White Turtlehead is found throughout the Tallgrass region along streams, in fens and in seeps. It also will establish itself in woodland bottomlands. Turtlehead blooms from August through September and grows from a creeping perennial rootstock to a height of three feet under ideal conditions.
Even though it has a very bitter taste, Turtlehead providided Native Americans a favorite tonic and laxative. Early settlers used the leaves to make a tonic to aid in curing jaundice, constipation and internal parasites. The leaves were also made into a salve to relieve itching and inflammation.

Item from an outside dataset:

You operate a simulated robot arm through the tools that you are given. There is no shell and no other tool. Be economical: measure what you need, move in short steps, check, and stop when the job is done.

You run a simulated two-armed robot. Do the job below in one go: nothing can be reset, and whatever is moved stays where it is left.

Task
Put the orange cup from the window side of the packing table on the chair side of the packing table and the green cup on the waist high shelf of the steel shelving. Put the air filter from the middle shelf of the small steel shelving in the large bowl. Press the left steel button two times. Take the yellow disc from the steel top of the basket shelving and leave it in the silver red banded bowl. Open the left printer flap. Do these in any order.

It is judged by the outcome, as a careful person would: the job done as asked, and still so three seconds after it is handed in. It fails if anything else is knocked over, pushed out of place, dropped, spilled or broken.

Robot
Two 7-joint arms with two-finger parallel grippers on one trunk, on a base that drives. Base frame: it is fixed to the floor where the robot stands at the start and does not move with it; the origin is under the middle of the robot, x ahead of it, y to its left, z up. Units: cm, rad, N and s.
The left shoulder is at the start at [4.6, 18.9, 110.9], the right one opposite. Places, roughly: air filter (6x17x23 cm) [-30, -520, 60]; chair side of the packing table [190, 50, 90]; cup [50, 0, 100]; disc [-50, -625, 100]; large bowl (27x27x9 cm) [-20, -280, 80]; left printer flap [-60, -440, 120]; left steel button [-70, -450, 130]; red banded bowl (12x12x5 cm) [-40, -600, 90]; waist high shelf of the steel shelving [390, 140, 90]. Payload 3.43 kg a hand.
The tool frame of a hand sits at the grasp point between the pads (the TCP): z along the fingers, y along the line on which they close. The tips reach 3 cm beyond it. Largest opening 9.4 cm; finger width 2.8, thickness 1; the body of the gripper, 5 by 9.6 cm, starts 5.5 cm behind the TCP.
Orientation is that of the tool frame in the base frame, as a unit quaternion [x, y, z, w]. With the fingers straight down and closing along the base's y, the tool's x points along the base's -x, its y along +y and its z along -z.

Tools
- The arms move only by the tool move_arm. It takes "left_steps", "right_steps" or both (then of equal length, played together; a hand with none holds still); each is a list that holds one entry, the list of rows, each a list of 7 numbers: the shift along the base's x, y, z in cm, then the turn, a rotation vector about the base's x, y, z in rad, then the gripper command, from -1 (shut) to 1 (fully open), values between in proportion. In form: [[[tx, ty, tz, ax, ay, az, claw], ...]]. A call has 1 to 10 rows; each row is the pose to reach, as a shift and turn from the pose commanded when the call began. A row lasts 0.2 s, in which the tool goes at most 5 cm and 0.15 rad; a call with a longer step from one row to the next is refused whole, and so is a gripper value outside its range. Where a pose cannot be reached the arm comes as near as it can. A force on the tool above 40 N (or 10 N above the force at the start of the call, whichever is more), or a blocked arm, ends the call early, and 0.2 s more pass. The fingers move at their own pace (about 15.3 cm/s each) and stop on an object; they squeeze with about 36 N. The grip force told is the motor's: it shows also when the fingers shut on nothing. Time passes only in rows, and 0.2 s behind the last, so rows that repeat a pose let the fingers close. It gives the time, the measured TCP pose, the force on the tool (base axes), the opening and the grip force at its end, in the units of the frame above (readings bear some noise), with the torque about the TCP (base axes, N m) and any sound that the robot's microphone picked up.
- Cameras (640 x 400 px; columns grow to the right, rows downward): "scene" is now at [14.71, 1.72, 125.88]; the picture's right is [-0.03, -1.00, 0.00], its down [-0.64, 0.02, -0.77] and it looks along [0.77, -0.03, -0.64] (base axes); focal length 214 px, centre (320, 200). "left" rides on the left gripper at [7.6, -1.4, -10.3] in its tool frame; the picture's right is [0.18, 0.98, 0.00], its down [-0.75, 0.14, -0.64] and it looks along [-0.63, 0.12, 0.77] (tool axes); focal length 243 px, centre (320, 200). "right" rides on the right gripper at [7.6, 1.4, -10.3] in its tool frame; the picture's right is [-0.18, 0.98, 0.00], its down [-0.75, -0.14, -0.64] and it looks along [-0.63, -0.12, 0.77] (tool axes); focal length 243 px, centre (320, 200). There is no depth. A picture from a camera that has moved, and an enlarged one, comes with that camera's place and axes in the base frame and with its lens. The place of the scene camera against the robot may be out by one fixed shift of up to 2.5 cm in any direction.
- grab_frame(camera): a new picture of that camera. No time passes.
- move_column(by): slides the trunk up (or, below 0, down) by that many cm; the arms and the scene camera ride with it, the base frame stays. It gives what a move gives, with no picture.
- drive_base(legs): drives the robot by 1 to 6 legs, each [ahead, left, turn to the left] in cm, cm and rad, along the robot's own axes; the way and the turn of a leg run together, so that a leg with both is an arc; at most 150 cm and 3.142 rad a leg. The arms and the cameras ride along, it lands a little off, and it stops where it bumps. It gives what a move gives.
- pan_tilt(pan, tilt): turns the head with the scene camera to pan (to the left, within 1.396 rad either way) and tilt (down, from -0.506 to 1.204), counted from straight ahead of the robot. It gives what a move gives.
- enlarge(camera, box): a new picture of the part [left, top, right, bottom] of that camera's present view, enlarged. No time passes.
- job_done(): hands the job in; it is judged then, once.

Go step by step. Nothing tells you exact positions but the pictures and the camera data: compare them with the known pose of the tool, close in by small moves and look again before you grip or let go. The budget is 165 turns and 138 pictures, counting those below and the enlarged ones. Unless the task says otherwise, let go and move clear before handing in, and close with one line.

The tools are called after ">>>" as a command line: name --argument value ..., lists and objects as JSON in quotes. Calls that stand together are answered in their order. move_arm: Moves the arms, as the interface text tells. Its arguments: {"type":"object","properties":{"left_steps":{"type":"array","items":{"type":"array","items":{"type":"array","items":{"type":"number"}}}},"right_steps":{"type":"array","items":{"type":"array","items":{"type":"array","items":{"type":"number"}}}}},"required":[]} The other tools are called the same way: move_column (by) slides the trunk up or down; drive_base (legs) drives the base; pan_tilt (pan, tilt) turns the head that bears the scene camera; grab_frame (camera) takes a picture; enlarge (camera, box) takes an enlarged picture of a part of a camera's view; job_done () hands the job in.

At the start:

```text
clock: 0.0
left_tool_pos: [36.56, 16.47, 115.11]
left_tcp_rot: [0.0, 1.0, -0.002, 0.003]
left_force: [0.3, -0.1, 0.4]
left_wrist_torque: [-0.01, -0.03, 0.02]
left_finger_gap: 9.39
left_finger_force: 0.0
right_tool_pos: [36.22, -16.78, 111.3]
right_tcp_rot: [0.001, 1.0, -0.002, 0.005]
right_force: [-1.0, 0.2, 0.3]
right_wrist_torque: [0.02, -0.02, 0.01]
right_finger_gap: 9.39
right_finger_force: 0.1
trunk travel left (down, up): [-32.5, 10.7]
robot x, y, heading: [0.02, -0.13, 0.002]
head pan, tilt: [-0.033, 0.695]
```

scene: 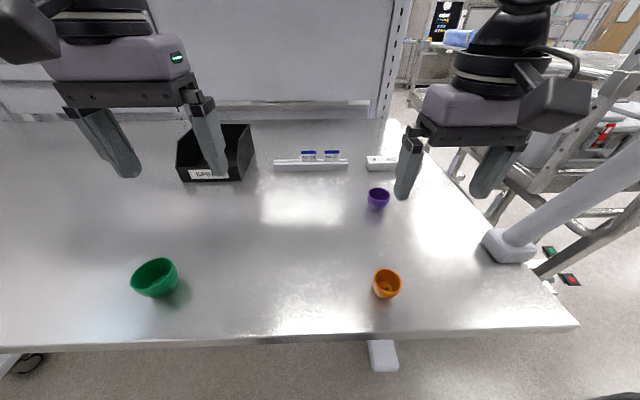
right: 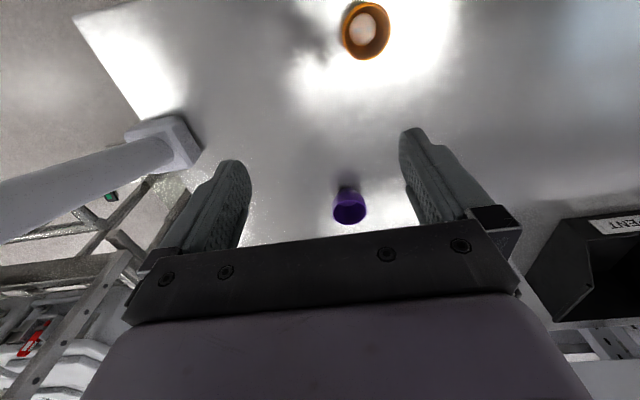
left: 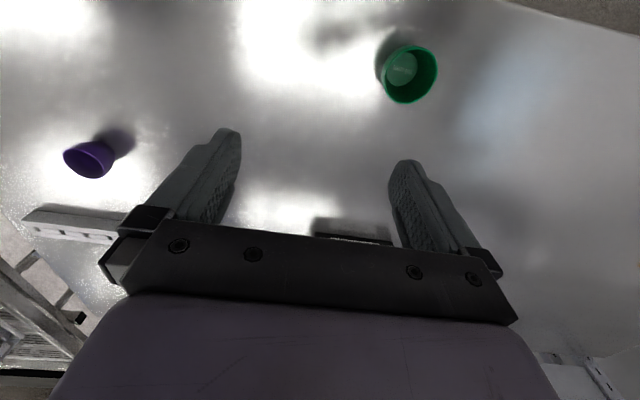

|Soil Moisture||Wet, Wet Mesic,|
|Max Height||5 feet|
|Germ Code||C(120) or M|
|Seeds Per Packet||300|
|Seeds Per Ounce||92,000|
Edible Uses: Unknown
Medicinal Uses: Balmony is a very bitter herb with a tea-like flavour that acts mainly as a tonic for the liver and digestive system. It has long been held in esteem in N. American folk medicine, though it has never been investigated scientifically. The herb also has anti-depressant and laxative effects. A decoction of the whole herb is antibilious, aperient, appetizer, cathartic, cholagogue, detergent, tonic, vermifuge. It is used internally in the treatment of consumption, debility, diseases of the liver, gallbladder problems, gallstones etc. It is also used to relieve nausea and vomiting, intestinal colic and to expel worms. Its tonic effect upon the digestive system has made it of benefit in the treatment of anorexia nervosa. Externally, it is applied as a soothing ointment to piles, inflamed tumours, irritable ulcers, inflamed breasts etc. The plant is harvested when in flower and is dried for later use.